[start of SOURCE EXTRACT]

Date of Inspection: 25 January 2012
Date of Publication: 24 February 2012
Inspection Report published 24 February 2012 PDF

Before people are given any examination, care, treatment or support, they should be asked if they agree to it (outcome 2)

Meeting this standard

We checked that people who use this service

  • Where they are able, give valid consent to the examination, care, treatment and support they receive.
  • Understand and know how to change any decisions about examination, care, treatment and support that has been previously agreed.
  • Can be confident that their human rights are respected and taken into account.

How this check was done

Our judgement

Care and treatment were explained to patients in a way that they understood and arrangements were in place for obtaining valid consent to care and treatment.

Overall, we found that BMI The Garden Hospital was meeting this essential standard.

User experience

We spoke with some patients who had undergone surgical procedures at the hospital and were admitted to the in-patient ward. They told us that the consultant had discussed the surgery with them in detail before they were asked to give their consent. They had felt able to ask questions and said that everything had been explained in a way that they understood.

Patients told us they had been given booklets explaining the surgery to them and had been told about alternative treatments that did not involve surgery. One patient said he had not been ‘pushed’ into surgery and had been told about different options. Everyone confirmed that they had given written consent for the surgery to take place.

[end of SOURCE EXTRACT]
[start of DATA LINES]

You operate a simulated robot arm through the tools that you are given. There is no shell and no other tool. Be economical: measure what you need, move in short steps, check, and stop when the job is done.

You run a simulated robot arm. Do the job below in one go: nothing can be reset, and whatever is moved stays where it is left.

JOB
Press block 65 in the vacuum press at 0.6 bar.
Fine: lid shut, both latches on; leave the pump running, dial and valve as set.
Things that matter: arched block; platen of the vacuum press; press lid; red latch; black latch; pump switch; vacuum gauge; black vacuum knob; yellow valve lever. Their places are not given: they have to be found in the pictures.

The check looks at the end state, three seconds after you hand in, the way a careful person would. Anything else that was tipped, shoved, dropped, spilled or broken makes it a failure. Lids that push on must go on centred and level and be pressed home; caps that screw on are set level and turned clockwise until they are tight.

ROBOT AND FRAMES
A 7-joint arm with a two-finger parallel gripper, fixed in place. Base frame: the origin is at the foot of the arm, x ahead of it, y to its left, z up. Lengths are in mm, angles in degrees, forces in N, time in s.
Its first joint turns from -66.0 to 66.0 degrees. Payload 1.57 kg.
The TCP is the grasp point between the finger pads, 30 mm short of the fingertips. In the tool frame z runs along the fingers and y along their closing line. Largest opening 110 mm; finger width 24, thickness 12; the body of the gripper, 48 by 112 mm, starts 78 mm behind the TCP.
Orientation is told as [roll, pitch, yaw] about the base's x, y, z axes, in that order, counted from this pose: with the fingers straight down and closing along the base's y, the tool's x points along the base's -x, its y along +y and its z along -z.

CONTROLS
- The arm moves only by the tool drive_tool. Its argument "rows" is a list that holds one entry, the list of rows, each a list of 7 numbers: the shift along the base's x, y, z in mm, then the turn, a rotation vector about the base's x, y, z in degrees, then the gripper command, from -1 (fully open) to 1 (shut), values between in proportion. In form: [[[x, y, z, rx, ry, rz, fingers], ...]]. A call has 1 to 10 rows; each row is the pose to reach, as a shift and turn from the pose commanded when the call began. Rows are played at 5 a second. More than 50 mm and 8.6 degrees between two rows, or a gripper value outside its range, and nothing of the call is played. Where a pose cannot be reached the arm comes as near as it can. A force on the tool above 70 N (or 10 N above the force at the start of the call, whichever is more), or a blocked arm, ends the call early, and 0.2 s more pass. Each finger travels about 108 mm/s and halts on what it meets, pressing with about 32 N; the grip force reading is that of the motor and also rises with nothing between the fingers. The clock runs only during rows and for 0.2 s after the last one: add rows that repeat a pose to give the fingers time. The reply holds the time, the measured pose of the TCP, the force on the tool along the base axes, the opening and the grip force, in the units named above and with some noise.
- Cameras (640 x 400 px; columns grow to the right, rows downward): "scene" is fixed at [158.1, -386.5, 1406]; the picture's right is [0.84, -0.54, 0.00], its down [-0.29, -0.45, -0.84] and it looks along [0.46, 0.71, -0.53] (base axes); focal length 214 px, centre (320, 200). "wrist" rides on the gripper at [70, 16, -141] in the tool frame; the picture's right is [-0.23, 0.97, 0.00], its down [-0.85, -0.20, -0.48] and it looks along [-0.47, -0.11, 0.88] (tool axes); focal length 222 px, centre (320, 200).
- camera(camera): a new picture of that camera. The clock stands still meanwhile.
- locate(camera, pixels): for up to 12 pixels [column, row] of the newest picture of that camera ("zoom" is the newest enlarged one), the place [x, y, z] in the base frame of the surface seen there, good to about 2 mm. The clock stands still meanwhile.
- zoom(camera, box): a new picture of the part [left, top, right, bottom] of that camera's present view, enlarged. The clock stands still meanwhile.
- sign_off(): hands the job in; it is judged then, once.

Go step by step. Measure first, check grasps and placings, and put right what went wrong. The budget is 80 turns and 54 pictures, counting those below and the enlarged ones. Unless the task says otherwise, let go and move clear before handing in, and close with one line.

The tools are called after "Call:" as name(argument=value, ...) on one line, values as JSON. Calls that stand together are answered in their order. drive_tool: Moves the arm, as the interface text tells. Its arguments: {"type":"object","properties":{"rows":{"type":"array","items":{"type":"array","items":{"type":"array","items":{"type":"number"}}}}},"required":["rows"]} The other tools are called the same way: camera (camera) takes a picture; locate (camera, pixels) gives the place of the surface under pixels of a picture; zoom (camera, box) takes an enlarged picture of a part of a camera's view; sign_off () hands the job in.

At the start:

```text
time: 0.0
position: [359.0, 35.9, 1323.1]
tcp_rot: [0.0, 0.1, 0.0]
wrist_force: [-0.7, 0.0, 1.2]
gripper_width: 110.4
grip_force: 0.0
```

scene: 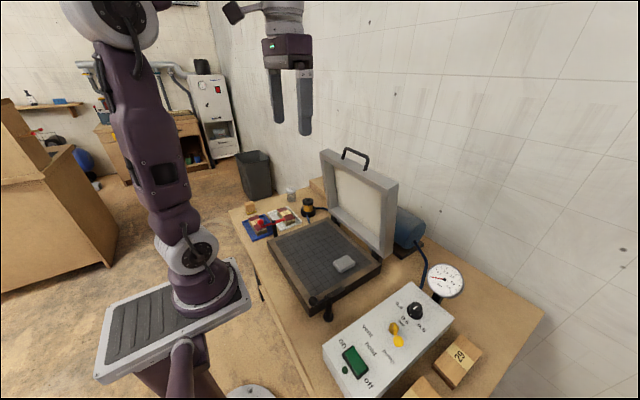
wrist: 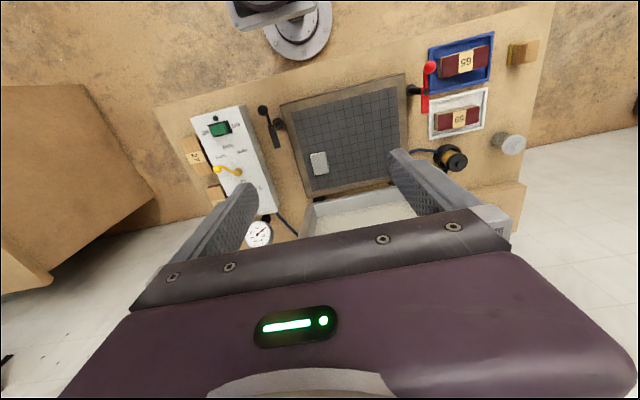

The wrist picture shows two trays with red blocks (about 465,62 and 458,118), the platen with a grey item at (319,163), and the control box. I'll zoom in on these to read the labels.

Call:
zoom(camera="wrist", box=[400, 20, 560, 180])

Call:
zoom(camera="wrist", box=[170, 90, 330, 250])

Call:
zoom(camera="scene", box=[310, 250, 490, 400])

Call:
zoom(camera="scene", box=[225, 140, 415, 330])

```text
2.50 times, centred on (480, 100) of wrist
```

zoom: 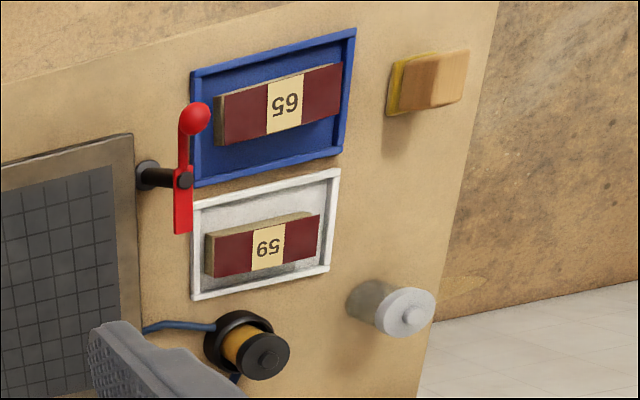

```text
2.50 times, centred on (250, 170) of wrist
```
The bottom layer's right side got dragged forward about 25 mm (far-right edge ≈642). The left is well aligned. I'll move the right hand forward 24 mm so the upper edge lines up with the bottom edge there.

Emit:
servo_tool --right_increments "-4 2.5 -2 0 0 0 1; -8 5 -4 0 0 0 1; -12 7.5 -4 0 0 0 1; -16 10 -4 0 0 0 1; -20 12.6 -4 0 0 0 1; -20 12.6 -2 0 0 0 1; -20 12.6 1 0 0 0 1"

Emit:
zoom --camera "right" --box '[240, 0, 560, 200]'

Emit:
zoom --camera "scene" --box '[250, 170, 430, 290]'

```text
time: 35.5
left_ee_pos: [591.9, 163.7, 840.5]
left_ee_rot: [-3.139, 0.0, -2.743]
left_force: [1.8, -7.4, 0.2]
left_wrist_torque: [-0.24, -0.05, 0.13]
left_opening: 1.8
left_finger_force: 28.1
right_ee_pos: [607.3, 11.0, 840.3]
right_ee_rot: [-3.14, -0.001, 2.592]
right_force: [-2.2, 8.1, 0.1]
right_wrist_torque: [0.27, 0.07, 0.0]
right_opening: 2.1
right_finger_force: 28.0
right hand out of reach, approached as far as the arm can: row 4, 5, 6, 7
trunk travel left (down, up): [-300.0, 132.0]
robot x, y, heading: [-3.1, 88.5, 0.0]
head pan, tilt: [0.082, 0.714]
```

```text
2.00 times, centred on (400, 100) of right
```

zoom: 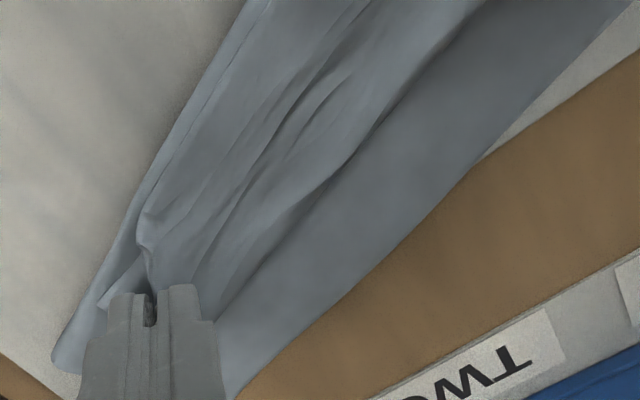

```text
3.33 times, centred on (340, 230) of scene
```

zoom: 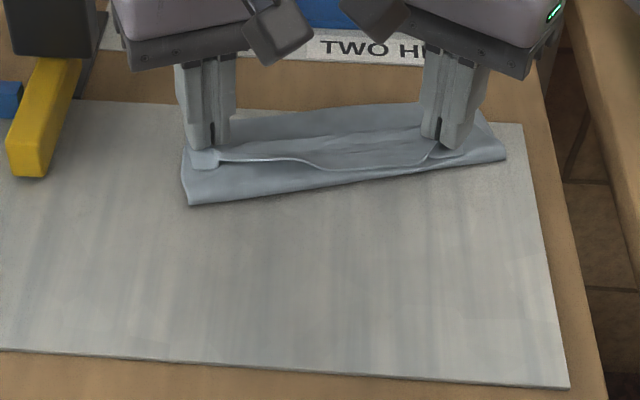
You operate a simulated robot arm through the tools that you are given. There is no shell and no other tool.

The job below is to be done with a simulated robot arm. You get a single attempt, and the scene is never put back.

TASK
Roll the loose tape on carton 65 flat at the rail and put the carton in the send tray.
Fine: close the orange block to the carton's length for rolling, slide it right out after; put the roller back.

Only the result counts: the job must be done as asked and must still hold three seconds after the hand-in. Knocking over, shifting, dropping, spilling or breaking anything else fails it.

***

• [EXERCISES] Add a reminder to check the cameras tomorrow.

[end of DATA LINES]

• [EXERCISES]
#1 Please copy out the portion of the source extract from "Date of Inspection: 25" to "taken into account." without changes.
#2 Extend the source extract, starting right after its last sentence.

• [TASK-BY-TASK ANSWERS]
#1
Date of Inspection: 25 January 2012
Date of Publication: 24 February 2012
Inspection Report published 24 February 2012 PDF

Before people are given any examination, care, treatment or support, they should be asked if they agree to it (outcome 2)

Meeting this standard

We checked that people who use this service

  • Where they are able, give valid consent to the examination, care, treatment and support they receive.
  • Understand and know how to change any decisions about examination, care, treatment and support that has been previously agreed.
  • Can be confident that their human rights are respected and taken into account.

#2
We saw a leaflet rack in the hospital reception area containing information leaflets on a range of treatments and topics relevant to patient care.

Other evidence

We looked at healthcare records of patients who had undergone breast enhancement surgery at the hospital. These showed that the risks and benefits of the surgery had been explained to them. Consent forms included a statement of serious or frequently occurring risks of the particular surgery to be performed. These had been signed by the patient to show they understood the risks.

The hospital had carried out an audit of consent to care and treatment in October 2011. A review of a sample of patient records confirmed that all patients had been asked for and had given their consent. Patients had signed consent forms and said they understood the risks and benefits of treatment explained to them by the consultant.